(STATED GOAL)
How many of the lines below contain "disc"? Answer with that number alone.

(RECORDED DATA)
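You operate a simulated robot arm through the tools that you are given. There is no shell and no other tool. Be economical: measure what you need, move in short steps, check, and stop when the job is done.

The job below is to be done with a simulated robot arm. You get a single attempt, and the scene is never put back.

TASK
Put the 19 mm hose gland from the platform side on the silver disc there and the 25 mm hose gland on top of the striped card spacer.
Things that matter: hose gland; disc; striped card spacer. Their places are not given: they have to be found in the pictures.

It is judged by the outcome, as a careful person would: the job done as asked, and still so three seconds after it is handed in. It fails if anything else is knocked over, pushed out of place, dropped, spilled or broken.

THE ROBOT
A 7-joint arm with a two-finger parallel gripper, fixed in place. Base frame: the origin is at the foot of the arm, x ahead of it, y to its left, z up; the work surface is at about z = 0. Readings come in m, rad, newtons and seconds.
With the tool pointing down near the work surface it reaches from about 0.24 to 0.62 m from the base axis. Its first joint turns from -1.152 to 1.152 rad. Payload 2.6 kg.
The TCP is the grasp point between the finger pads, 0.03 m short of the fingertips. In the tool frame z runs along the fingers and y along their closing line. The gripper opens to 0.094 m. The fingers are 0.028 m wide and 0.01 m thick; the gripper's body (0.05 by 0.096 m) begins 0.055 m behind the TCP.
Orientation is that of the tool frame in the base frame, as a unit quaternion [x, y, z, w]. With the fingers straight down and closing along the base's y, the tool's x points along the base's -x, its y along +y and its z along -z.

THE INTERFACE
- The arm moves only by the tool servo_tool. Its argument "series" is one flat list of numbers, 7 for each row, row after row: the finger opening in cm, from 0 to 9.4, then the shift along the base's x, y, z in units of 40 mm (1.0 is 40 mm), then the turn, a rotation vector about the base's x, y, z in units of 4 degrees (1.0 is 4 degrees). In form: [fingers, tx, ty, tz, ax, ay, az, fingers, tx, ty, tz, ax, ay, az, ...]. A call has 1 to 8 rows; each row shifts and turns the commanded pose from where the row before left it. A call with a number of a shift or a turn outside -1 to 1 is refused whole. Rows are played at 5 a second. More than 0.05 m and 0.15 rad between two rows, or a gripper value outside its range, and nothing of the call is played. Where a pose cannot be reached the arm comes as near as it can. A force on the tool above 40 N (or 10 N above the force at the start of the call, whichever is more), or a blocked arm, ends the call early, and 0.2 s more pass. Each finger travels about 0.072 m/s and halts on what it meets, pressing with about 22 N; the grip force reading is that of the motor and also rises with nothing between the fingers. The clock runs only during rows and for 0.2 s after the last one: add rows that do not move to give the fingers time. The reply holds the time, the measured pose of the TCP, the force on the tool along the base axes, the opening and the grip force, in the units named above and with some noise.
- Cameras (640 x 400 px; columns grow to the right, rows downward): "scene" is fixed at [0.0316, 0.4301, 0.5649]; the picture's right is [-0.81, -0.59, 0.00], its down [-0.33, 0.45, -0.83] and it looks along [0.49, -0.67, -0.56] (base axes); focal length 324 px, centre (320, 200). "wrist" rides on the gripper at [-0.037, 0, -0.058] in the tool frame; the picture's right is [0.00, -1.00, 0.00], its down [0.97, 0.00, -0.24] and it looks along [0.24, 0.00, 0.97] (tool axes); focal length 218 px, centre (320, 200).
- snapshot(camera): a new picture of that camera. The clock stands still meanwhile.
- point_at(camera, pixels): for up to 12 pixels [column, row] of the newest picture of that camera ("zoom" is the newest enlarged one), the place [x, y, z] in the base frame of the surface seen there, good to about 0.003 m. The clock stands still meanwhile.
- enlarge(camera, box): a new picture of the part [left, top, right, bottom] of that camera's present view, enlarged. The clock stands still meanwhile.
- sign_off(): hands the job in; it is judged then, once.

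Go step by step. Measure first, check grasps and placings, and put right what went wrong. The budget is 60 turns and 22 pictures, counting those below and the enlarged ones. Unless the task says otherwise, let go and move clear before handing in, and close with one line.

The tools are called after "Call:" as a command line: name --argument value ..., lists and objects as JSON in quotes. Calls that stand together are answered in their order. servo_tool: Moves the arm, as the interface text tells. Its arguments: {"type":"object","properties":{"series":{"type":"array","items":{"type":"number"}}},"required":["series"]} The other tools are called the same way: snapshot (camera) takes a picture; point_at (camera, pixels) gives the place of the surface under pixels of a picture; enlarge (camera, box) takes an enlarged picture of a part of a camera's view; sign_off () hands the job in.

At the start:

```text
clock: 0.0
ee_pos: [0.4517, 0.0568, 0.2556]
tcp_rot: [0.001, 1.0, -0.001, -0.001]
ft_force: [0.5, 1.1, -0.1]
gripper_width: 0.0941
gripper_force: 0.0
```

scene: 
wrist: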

(SOLVED PROBLEM)
2